I created and proofed my first Toyobo Photopolymer plate on Tuesday. Rather than start with the larger ‘Falling Angel’ image, I painted a series of small ink paintings on duralar for wet media. I was able to be very loose and relaxed with the paint on the duralar, and choose the images that worked best to make into plates. The images are based on drawings from my sketchbook.
After exposing the plate to an aquatint screen, I exposed 3 paintings side by side on one plate, then washed out and hardened the plate. While my intention had been to cut the plate into 3, I kept them together to proof.
I was happily surprised by the level of detail and the range of grays that showed up, including light washes, ink splatters, and brush strokes within shapes. Next I worked on inking variations, and mono print layering. I like the images next to one another, so for now I will leave them connected.
I am thrilled to be back at Zea Mays Printmaking in Florence, Massachusetts! I have a full month of workshops and studio time planned. I begin with ‘Pronto’ or polyester plate lithography with monoprint, in a private session with Nancy Diessner. We discussed these 2 versions of the image ‘Falling Angel’, and the trouble I was having working with litho crayon and china marker on the pronto plate. Unlike an image transferred by laser print or drawn with sharpie, the crayon washed off the plate rather quickly in the process of printing. So since I preferred the crayon mark I had to keep re-drawing the image.
Nancy suggested creating a photopolymer etching plate of the basic image, in order to make more stable prints of the ‘drawing’ and allow for focus on variations in inking and monoprint processes.
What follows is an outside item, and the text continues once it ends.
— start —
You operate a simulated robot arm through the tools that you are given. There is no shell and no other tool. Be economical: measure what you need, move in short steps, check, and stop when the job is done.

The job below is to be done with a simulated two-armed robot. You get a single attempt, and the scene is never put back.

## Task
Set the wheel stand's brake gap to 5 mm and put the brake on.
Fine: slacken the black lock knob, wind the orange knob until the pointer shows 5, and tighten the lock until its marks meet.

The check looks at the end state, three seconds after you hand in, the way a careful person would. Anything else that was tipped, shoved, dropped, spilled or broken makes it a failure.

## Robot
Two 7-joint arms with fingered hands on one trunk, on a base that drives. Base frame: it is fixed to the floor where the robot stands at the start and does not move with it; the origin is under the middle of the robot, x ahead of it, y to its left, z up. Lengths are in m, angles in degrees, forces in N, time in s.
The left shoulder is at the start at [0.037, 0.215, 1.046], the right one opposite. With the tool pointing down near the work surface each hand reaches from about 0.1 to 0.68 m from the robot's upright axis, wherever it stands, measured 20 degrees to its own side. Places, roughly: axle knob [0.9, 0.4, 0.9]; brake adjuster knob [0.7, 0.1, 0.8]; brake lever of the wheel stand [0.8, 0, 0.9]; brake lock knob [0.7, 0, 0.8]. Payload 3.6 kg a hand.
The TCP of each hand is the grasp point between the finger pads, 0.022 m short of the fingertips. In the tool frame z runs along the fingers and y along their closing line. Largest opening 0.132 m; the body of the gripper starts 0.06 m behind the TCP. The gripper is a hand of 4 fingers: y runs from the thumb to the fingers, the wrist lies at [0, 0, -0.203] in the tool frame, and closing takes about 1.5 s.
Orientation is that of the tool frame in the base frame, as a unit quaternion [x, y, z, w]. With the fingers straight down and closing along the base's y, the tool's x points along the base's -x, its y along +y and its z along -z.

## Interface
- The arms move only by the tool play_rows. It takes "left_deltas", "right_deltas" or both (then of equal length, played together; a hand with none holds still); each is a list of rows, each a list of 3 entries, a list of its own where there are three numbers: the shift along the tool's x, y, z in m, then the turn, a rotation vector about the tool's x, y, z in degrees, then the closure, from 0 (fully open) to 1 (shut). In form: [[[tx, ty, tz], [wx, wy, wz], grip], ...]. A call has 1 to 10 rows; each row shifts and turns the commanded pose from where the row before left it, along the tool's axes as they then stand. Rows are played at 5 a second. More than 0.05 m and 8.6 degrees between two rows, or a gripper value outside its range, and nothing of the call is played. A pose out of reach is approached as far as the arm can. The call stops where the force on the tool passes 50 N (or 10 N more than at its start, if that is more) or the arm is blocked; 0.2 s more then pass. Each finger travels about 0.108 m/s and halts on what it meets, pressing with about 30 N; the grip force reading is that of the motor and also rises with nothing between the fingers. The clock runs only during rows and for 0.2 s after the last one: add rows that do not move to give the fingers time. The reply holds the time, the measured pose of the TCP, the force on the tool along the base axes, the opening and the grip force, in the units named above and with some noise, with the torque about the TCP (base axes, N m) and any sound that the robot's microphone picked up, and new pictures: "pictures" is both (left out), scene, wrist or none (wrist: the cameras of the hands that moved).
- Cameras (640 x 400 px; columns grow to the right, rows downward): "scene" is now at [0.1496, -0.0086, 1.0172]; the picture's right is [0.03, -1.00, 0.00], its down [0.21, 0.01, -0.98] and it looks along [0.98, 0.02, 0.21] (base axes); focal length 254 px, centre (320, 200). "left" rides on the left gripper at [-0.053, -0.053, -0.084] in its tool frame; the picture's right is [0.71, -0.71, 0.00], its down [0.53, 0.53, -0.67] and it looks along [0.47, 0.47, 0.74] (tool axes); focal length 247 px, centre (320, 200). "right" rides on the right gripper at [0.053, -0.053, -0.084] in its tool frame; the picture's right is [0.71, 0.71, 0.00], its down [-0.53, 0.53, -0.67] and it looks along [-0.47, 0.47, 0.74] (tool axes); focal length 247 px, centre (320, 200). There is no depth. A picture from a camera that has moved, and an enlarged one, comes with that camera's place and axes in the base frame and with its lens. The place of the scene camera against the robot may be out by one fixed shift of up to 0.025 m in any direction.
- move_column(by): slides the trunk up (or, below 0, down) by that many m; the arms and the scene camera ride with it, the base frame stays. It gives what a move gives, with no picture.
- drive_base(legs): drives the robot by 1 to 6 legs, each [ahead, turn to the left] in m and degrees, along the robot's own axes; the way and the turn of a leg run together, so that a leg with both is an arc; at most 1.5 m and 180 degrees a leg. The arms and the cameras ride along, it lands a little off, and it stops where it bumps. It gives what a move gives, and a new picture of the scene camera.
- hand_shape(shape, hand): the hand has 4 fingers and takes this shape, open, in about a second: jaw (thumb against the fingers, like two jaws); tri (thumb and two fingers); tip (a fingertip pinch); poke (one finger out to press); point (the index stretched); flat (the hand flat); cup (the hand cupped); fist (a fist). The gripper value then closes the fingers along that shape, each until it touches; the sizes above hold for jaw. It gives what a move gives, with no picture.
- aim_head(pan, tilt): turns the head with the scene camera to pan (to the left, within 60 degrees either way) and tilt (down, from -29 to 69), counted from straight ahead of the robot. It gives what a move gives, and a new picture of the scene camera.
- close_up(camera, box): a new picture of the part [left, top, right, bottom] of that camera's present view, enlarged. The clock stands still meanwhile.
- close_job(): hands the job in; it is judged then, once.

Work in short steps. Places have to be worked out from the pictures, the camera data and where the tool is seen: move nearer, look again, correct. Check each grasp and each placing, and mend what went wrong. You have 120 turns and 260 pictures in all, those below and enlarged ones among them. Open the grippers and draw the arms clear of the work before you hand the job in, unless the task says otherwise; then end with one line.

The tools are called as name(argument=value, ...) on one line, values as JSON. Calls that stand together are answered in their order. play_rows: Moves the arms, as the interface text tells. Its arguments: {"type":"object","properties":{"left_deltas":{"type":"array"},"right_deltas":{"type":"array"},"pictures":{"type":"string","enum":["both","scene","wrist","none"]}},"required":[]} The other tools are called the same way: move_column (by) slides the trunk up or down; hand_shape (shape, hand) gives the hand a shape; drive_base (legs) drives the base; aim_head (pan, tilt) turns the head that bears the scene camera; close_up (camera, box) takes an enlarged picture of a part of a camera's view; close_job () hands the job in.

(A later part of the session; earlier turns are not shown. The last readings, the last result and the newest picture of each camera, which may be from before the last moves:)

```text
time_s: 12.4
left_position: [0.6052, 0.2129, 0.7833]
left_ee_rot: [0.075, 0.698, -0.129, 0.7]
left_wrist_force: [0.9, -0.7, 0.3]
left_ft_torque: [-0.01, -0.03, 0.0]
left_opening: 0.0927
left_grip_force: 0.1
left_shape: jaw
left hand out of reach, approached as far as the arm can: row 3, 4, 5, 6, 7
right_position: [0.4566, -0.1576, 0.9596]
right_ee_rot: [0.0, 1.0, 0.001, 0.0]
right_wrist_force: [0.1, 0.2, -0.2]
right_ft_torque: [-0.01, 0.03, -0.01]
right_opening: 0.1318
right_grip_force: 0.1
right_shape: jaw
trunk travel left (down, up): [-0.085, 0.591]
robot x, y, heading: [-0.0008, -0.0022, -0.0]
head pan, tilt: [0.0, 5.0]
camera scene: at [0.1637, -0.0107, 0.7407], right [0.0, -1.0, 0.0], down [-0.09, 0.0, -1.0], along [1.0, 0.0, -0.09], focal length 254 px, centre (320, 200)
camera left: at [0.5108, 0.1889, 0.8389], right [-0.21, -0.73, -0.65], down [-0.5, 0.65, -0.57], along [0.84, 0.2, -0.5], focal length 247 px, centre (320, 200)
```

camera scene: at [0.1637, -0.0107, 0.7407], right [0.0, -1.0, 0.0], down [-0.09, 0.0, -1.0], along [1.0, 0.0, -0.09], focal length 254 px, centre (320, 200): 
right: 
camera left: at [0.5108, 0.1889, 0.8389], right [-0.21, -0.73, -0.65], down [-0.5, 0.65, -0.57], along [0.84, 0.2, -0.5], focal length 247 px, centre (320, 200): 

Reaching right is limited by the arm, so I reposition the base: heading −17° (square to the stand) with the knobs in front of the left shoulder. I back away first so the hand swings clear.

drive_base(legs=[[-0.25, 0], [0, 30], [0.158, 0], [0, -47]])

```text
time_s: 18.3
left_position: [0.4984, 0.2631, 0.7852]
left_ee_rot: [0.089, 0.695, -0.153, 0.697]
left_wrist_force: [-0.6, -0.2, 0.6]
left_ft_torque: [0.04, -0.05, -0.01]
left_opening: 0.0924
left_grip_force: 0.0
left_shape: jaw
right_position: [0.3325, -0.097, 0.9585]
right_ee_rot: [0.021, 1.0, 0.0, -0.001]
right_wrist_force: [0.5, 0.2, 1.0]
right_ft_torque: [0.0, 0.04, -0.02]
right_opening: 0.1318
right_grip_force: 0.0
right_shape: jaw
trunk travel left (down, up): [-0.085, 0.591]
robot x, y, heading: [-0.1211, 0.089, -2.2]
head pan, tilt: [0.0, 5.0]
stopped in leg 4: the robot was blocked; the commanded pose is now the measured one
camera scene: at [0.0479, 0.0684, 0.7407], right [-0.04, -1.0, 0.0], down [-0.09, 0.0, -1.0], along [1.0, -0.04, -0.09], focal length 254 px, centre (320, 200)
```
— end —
She uses TOYOBO PRINTIGHT PLATES, rather than the SOLAR PLATES that I have used in the past.
We had a quick tutorial in how to make this kind of plate in the clean and safe darkroom she helped create at Zea Mays. We created and proofed a couple of tests drawn with china marker and litho crayon directly onto Duralar, as well as and one painted with india ink onto Duralar.
These test strips were exposed onto the plate for varying lengths of time. When I printed the test strip plates I was very happy to see that the grays and textures of the brush strokes and crayon marks were on there.
I just returned from a month of printmaking at Zea Mays Printmaking in Florence, Massachusetts. I learned about different ways of making marks and textures, as well as how to set up a studio in as healthy and non toxic manner as currently possible. I studied transfer drawing, monoprint, pronto plate and drypoint with Liz Chalfin, Joyce Silverstone, Nancy Diessner and Meredith Broberg. The studio is a wonderful sunlit airy place to work and I had a blast!
Now I am back in Brooklyn setting up my studio in a different space, and using what I learned at Zea Mays to make my own mini-non-toxic print studio. Photos to come!
Recently I have been exploring printmaking. The whole field has changed completely since I first experimented with printmaking in college. There are so many less toxic ways to make images… This piece, Swing! was first created as a brush and ink painting. The painting was scanned and printed out onto acetate in order to create a solar plate. In addition to inking the plate with black, I applied colored inks to to raised areas of the plate.
Swing! is part of a children’s book that I have been developing.